At that time, most banks operated as unlimited liability partnerships. Tightly hobbled in this fashion, “banking was a low concentration, low leverage, high liquidity business.”

“Equity capital often accounted for as much as half of all liabilities, and liquid securities frequently accounted for as much as 30% of banks assets.”

Whatever its other merits, at least under this arrangement “governance and balance sheet structure [were] mutually compatible.”

With bank investors so utterly exposed, credit growth was severely hampered. The structure also relied on the substance of bank shareholders. For both reasons, the pressure for change was intense, led, amongst others, by Walter Bagehot.

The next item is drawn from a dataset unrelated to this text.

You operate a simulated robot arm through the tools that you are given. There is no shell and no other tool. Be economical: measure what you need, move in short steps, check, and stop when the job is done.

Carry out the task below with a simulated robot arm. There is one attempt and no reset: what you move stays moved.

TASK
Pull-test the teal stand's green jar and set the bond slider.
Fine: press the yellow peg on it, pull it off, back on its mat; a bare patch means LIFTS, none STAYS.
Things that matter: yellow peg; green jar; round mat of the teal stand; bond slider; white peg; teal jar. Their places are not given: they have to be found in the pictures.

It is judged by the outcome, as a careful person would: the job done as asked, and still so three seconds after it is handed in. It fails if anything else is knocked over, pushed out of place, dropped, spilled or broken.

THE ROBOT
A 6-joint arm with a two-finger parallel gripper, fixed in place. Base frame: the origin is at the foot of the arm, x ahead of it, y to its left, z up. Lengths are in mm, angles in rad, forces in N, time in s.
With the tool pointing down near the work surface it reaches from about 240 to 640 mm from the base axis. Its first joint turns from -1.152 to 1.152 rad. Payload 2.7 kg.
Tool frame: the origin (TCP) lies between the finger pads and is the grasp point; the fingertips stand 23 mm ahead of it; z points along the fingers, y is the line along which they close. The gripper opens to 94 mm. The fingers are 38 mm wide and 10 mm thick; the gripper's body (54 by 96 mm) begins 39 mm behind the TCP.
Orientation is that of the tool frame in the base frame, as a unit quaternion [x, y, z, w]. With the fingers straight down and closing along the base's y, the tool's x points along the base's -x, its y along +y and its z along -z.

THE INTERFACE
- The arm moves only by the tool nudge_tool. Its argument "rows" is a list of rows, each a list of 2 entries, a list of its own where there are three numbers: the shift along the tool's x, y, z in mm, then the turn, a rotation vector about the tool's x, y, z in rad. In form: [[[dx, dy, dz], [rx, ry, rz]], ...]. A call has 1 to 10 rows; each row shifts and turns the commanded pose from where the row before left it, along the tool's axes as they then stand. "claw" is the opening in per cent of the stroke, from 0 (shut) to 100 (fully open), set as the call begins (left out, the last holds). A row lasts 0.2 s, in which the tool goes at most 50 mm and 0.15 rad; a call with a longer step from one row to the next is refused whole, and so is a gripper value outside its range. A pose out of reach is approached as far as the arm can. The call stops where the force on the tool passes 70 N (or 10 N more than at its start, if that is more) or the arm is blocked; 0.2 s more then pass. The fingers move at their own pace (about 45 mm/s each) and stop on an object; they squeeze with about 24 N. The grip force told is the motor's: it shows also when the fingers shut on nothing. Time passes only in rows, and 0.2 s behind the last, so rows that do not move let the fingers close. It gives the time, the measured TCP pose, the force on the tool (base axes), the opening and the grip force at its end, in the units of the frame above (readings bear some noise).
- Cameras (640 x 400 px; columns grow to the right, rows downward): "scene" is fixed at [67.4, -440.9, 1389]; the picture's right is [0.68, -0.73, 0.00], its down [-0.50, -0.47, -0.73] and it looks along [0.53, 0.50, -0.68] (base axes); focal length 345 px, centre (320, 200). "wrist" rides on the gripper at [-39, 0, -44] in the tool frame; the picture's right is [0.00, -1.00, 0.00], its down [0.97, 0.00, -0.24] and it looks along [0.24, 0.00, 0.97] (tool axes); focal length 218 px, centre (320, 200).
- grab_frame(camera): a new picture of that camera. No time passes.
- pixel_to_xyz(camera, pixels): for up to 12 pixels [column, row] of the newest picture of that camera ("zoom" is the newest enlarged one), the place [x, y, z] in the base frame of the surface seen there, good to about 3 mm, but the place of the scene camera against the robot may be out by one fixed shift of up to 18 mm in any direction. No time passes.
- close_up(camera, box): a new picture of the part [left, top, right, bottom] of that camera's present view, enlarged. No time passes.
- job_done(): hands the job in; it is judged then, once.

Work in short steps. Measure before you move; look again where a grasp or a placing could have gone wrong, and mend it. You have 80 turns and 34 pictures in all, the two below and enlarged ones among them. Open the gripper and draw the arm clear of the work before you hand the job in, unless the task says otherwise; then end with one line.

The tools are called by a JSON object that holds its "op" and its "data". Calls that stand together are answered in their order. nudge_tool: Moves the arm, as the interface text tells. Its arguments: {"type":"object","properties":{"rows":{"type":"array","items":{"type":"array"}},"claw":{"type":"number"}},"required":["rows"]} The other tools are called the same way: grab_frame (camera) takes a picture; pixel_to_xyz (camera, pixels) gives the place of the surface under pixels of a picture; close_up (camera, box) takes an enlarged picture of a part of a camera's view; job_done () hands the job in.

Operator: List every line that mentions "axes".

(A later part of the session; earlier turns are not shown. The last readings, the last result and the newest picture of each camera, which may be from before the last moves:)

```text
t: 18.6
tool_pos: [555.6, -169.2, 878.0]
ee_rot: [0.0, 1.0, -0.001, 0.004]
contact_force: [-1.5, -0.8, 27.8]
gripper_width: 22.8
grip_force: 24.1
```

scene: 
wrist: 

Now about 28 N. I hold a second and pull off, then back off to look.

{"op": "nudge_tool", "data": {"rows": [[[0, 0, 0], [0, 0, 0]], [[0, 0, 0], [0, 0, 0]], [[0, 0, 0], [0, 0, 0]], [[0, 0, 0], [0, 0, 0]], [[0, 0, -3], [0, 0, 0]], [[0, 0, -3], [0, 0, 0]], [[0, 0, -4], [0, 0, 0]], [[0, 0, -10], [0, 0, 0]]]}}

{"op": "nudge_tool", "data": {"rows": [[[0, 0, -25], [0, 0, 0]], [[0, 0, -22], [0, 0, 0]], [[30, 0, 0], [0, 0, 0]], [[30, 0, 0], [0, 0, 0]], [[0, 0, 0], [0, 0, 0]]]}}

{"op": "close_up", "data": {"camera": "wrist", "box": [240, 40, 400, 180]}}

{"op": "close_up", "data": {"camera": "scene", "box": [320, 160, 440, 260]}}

In time, therefore, unlimited liability changed to extended liability, usually composed of some mixture of reserve liability and uncalled capital:

“Under reserve liability, existing shareholders were liable for additional capital in the event of bankruptcy. By 1884, British banks had reserve liability of around three times their paid-up capital. This placed them on a similar footing to US banks, which had adopted a system of double liability in 1863.”

Although less strict, this new regime also kept risk appetites under control for a time. Two developments led to its eventual abandonment. First, as the banks grew in size and progressively consolidated, vetting shareholders to ensure their capacity to meet reserve liabilities became increasingly impractical. Second, and arguably more critically, actually calling up reserve liabilities came to be seen as self-defeating. Doing so might well exacerbate a crisis. Boards simply couldn’t bring themselves to pull the trigger when in theory it might have done the most good.

And so this second regime also gave way to something more closely resembling our own:

“[B]y the 1930s the governance and balance sheet structure of banks was unrecognisable from a century earlier. Ownership and control were amicably divorced. Ownership was vested in a widely dispersed set of shareholders, unvetted and anonymous. Their upside payoffs remained unlimited, but the downside risks were now capped by unlimited liability. The pool of reserve capital had largely evaporated.”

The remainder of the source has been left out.